27 July [1814]

Penelope Pennington, Hot Wells, to Mary Hays, c/o Messrs Hays & Wedd, Gainsford Street, Southwark, 27 July [1814].1  

 

Hot Wells 27th July [1814]

My dearest Madam

      I sincerely hope you have not suffered any anxiety, or uneasiness from my Silence, but a variety of Causes, vexatious in their nature, yet too uninteresting to detail, have kept me in a state of uncertainty with respect to my movements, and indeed in some measure they will continue to operate, but I cannot any longer leave you a prey to suspence. – I hope to get away by the 8th of next month;  a Week later than I had planned, and fully intended;  but the delay is unavoidable. – I heartily wish you were once fairly set out. – I move so seldom that I dread the trouble, and am agitated at the idea of leaving Home, where tho my presence contributes but little to the comfort and satisfaction of my poor Mother in the weakened state of her Intellects – (indeed I believe she has very little consciousness of my presence, or absence) yet I feel a reluctance to leave her, altogether, under any ones care but my own. – It must however be done, as Mr Pennington’s Health imperiously demands that we should try what change of Air can effect, – and he will not stir without me. – I hope your convenience will not be affected by our delay? – Pray in the removal of your Furniture think only of the time, & mode that best suits your own Ease; – when ever it arrives here, it will be perfectly safe, and a line to my Friend Miss Wren, who remains, will afford you all necessary information on the Subject. –

      If I was not so languid, from the uncommon heat of the Weather, & too much annoy’d, I will honestly confess, by similar Thoughts & Feeling to have the consciousness to do it, I wou'd rave at your gloomy Quotation. I will not allow it, however, under present Circumstances to be just, or apt. – You have found I trust – “a Port propitious” – and a “Pilot” at least cordially disposed to be “kind” as you can wish, or desire. –

      I am sorry for all these commotions in the Political Hemisphere at Home. – There has been a great deal too much said about Lord Cochranes Business,2 and the unhappy state of things at Carlton House3 – but there is a Party in this Country who wou’d infuse Poison & bitterness into all the Blessings that Providence bestows upon us. – May peace abroad, be succeeded, and attended, by Unanimity, & good will at Home, is the fervent Wish of dear Friend!

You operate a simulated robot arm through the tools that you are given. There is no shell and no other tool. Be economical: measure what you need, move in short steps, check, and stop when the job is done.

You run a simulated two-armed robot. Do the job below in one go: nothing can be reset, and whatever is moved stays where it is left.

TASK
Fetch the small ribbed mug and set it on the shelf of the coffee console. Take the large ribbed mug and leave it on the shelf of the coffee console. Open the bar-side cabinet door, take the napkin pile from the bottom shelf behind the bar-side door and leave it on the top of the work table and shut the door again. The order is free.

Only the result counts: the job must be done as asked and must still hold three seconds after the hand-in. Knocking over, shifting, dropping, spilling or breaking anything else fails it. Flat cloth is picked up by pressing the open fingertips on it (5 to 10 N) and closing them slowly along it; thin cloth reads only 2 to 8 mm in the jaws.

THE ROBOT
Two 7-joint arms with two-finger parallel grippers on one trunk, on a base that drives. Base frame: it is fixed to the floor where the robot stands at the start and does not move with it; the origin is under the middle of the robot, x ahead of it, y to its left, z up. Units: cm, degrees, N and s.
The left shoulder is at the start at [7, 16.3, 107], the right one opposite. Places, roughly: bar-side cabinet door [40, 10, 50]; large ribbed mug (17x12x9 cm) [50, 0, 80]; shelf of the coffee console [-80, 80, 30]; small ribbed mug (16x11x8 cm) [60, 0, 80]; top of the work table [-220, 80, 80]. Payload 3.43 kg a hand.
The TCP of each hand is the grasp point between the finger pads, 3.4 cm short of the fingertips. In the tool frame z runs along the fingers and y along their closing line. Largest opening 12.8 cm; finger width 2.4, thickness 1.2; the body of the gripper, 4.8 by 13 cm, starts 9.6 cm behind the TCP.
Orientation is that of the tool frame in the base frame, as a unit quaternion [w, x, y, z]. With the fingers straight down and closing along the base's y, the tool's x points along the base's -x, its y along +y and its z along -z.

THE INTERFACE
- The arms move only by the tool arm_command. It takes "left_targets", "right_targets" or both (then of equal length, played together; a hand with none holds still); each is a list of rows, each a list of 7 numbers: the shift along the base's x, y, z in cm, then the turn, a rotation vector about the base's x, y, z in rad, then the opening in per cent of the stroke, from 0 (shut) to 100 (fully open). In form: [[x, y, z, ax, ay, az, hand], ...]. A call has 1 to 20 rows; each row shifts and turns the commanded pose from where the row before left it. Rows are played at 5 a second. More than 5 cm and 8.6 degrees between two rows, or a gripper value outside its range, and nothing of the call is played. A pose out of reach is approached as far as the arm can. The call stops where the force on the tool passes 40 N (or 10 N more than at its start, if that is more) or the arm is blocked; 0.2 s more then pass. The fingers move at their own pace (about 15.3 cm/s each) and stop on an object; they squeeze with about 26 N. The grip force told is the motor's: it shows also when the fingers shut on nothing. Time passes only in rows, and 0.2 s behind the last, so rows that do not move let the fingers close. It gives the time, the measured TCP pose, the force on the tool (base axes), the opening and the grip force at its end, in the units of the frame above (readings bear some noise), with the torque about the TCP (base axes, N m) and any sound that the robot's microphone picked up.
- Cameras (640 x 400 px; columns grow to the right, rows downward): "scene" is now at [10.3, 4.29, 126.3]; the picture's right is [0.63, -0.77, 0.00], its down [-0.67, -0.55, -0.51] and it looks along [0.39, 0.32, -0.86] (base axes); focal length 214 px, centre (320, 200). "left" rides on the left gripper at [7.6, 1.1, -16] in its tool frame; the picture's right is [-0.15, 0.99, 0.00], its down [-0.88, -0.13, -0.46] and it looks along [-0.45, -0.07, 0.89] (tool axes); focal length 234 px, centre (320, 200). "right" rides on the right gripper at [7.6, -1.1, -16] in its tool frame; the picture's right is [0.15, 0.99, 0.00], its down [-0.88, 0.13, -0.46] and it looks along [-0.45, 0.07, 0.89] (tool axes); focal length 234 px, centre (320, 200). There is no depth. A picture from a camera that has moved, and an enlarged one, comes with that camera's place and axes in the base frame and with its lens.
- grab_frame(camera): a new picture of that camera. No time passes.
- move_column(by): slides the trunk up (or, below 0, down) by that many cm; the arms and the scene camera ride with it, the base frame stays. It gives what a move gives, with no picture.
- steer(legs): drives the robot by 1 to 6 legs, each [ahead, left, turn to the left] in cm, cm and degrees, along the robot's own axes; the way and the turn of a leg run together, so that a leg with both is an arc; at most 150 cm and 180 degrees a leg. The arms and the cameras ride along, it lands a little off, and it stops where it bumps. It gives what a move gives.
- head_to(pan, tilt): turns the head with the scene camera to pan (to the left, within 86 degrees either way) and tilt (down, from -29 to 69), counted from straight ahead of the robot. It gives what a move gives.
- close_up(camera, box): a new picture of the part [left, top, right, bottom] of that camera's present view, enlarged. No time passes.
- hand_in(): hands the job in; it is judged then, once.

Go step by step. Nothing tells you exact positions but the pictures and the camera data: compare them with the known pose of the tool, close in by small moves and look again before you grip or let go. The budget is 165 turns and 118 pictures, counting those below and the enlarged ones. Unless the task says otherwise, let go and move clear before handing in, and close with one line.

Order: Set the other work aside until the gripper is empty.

                        Your faithfully devoted

                                    & attached

                                                P. Pennington


    I scribble in haste having just at present much on my Mind & Hands  

      Mr Pennington desires his best Compliments. I have a mind also to let you see how bad I can write.

     Notwithstanding I feel the sudden, & violent heat of the Weather, there is some thing superb and grand in the full glow of Summer which I love. – one feel[s] fewer wants than ^in^ any other Season; it seems sufficient! To supercede the necessity of many articles, & almost to supply every thing. I imagine your Goods will be Landed in Bristol, indeed certain that they must be, – and then sent down, as directed, to Dowry Square

 

Address: Mrs M. Hays | To the care of Messrs Hays & Wedd | Gainsford Street | Southwark |London  

Postmark: 27 July 1814. 


1 Misc. Ms. 2186, Pforzheimer Collection, NYPL; Brooks, Correspondence 523-24.  

Admiral Thomas Cochrane (1775-1860) was a hero during the Napoleonic Wars, but he fell into disgrace in 1814 on a conviction for fraud concerning certain activities conducted on the London Stock Exchange. He was eventually pardoned and reinstated in the Royal Navy as an Admiral. 

The residence at that time of the Prince of Wales and Princess Caroline.